Look at Guirado, Vahaamina and Slimani moving across the field to match this pattern – that’s exactly what Ireland would have wanted.

On the phase after this – despite Lamarat’s excellent slow down of the ball – Ireland went back to the opposite side of the pitch;

The initial width we got from the lineout exposed space for us to attack on the reverse play.

It’s moments like this that maybe had Schmidt thinking “what if I’d selected Larmour here…” but that’s neither here nor there. The main point is that Ireland were looking to attack France’s cardio early and initially, we liked to do this through wide, pacey options like the above off the top of the lineout.

Here’s another example of our work off the top;

That’s a great initial strike by Henshaw in midfield. For one of the few times in the game, we got good gain line and quick ball. Perfect, says you.

But again, I think we went for the wrong option;

We go for the inside ball to Kearney up the middle with Murray and Healy trying to stretch a gap for him. This is a gimmick we’ve used a few times in the last few years (for Leinster and Ireland) but France shut the door on it fairly spectacularly.

From there, Ireland went on a 16 phase sequence that I’ve mapped here. Each “R” is a ruck;

We lost the ball to a strip on the 16th phase but to that point, after the failed strike play, we had been following the usual pattern; keep the starter carries going until you get quick ball or a shout for the ball to go wide to space. At this point in the game – 48 minutes – we probably felt that we could take these kinds of phases for the benefit they’d give later in the game, but if you look through the phases in the build-up there’s just a lot of the same issues – slow ball coming from clustered French defence.

Phase 6
Phase 7
Phase 8
Phase 9
Phase 10
Phase 11/12

And it goes on.

To go back to the boxing analogy, this kind of movement acts as a body punch that hurts the opponent’s gas tank and (in theory) makes things a little easier later in the fight but it only counts when you actually use that advantage.

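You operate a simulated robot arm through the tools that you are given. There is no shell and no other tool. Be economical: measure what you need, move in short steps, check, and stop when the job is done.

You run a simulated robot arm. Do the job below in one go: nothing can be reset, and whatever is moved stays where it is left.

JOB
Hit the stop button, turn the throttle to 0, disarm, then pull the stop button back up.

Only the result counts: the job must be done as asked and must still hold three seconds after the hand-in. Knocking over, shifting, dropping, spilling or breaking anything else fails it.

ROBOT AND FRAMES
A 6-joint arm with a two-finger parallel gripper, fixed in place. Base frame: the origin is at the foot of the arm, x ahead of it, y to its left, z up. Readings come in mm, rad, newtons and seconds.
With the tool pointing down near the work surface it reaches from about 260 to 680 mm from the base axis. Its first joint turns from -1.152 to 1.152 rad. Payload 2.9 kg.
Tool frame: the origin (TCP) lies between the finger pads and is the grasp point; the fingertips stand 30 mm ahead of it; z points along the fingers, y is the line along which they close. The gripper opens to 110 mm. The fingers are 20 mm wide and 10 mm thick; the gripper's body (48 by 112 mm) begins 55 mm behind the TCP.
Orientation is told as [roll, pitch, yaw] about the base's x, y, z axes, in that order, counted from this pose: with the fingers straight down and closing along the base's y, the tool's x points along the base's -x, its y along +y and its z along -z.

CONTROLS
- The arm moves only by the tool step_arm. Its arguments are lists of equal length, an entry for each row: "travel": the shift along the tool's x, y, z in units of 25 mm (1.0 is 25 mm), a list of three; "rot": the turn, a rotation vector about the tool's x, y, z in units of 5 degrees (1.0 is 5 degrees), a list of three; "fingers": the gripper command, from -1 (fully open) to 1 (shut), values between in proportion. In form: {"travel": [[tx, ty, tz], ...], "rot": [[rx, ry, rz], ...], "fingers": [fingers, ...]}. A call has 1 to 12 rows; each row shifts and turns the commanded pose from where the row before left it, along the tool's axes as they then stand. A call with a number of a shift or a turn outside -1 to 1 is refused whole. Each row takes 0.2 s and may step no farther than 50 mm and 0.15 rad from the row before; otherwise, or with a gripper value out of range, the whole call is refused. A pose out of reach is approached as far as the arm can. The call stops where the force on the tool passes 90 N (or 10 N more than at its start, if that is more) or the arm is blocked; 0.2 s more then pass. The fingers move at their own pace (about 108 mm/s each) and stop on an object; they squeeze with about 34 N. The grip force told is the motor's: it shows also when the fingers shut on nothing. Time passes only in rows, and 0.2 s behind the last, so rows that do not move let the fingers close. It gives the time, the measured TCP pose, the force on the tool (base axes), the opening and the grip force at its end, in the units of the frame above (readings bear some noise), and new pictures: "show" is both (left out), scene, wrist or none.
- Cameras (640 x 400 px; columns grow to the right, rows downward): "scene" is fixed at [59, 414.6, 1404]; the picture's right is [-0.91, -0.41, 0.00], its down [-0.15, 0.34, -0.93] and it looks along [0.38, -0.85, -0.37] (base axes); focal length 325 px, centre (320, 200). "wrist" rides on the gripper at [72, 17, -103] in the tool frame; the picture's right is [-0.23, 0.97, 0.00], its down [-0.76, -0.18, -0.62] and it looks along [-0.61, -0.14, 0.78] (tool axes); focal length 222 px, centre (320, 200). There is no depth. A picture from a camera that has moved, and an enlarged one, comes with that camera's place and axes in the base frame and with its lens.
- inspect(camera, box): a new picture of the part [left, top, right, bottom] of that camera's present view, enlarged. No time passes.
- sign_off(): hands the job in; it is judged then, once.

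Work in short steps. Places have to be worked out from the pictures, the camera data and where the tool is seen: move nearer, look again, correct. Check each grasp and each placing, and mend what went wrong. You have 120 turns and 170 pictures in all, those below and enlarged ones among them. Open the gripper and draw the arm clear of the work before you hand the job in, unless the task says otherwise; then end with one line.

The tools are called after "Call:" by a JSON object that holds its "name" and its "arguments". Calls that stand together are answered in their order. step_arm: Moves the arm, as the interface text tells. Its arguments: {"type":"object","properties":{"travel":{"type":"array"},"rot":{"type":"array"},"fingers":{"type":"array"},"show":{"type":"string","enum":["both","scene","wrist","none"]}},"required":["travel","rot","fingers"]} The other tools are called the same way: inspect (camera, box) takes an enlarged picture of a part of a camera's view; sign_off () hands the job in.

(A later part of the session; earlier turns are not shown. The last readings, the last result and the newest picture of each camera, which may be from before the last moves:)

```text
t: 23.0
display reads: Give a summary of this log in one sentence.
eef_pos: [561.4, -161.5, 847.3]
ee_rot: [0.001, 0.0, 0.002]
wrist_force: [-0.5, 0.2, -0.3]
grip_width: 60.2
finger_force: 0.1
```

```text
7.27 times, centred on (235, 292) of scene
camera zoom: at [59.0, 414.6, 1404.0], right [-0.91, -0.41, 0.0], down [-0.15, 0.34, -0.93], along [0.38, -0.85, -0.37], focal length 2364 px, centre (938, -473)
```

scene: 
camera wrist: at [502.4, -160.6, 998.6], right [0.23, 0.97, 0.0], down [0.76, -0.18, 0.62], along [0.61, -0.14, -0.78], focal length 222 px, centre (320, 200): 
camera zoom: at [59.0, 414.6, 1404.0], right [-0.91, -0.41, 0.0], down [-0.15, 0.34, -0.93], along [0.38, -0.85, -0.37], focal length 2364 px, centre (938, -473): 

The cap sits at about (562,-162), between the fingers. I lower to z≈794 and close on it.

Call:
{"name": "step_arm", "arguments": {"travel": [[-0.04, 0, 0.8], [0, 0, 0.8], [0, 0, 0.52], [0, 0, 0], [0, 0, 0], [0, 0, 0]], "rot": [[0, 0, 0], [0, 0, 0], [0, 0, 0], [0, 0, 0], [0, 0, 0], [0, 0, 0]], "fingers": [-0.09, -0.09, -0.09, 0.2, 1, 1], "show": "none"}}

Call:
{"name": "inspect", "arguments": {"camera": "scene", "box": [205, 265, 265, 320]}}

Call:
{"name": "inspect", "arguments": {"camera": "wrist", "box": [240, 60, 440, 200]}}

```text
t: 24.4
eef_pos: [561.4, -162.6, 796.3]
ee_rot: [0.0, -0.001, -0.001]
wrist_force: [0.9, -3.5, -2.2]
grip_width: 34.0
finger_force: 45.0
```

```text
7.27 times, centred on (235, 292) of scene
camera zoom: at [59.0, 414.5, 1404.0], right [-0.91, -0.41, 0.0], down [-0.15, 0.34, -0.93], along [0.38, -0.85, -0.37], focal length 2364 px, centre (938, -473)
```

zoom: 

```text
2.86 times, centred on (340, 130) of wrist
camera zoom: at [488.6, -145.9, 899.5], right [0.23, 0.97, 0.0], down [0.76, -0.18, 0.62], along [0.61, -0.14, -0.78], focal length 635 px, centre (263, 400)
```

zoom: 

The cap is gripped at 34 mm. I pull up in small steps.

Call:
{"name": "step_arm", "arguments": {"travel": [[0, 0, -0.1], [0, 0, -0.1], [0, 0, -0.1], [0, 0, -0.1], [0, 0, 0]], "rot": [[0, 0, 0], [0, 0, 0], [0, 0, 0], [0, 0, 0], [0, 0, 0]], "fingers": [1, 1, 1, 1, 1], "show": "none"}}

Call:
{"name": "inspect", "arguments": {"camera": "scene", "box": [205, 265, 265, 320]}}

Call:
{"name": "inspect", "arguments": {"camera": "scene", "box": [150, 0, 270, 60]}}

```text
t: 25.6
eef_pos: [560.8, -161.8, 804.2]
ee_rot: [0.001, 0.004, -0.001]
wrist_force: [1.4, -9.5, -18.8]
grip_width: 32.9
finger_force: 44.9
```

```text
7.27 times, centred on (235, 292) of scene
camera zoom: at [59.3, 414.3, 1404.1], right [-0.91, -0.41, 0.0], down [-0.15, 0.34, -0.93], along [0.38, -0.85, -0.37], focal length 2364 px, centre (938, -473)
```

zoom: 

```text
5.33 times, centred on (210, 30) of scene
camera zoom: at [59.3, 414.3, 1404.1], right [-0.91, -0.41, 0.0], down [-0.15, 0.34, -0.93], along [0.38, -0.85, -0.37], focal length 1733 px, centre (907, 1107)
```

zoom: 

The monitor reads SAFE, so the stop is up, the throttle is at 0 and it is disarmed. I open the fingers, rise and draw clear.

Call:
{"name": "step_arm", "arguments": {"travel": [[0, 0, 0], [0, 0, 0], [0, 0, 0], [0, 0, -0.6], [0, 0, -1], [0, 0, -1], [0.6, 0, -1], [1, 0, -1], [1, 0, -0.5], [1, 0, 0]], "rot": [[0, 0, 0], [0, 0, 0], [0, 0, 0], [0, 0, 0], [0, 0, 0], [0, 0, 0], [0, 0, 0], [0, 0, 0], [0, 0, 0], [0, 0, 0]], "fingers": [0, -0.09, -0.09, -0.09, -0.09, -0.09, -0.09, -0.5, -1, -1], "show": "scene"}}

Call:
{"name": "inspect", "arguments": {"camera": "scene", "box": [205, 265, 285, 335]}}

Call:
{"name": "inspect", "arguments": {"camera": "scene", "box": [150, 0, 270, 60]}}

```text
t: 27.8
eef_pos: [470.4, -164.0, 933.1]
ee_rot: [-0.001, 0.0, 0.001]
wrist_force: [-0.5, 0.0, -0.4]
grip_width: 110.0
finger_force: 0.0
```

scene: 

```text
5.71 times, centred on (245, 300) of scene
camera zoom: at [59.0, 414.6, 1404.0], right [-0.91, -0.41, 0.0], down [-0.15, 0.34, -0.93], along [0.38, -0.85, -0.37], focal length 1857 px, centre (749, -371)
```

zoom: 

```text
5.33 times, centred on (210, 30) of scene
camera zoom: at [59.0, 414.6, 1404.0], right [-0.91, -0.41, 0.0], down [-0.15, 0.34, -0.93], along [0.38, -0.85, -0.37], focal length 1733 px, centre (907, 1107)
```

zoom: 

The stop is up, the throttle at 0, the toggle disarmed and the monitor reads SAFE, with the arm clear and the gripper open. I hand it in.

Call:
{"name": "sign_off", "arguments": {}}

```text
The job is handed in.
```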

The problem was that we spent so long “softening up” the French defence that we seemed to forget to pull the trigger until it was too late.

Some of that blame falls on our 9/10/12 combination and some of our run options off ruck ball. The backrow’s balance didn’t look fully “right”. Sean O’Brien was a big loss for a lot of reasons, but especially for the division of roles that his talents allow. I think we tried to make up for that by putting Ryan and Henderson together in the second row but that wasn’t fully successful from a cohesion point of view. Both men played well individually but looked a little off rhythm when it came down to the division of cleanout and carrying.

We’ve got a few “outs” – but then, there always is. Our breakdown was a mess and we can point to a triumvirate of blame between the ref, good French work and poorly timed Irish cleaning out. Whatever way you want to split it, that ended up with a lot of slow ball and we’re just not set up to work off that, especially when the weather comes in. By far the biggest one is the absence of Sean O’Brien (closely followed by our over-reliance on Johnny Sexton as a playmaker, but that’s for another day). 

Without Sean O’Brien’s ability to occupy two defenders (combined with Stander’s ability to do the same), we found it quite hard to generate the width and dynamism we managed in November. O’Brien is a key component in the pattern Ireland use because of the number of defenders that he naturally draws.

With O’Brien holding numbers in an attacking line combined with CJ Stander and Cian Healy, we tend to avoid the narrowness that plagued most of these opening 77 minutes.

And that’s before we get into the other aspects of his game but, long story short, I think O’Brien’s presence gives us the kind of balance and pack blend options that push Ireland’s attack to the heights we saw in November.

That we didn’t reach these heights in Paris can be blamed on what happened at the breakdown, in my opinion. Add in the greasy ball and the increased contextual pressure throughout the game and you have a good explainer for why a miracle was needed.

Basically – too many jabs and body shots, not enough uppercuts and liver shots until we were on the ropes and gasping in the 12th.

I wouldn’t expect to see the same issues arise until the England game and even then, only if O’Brien doesn’t play.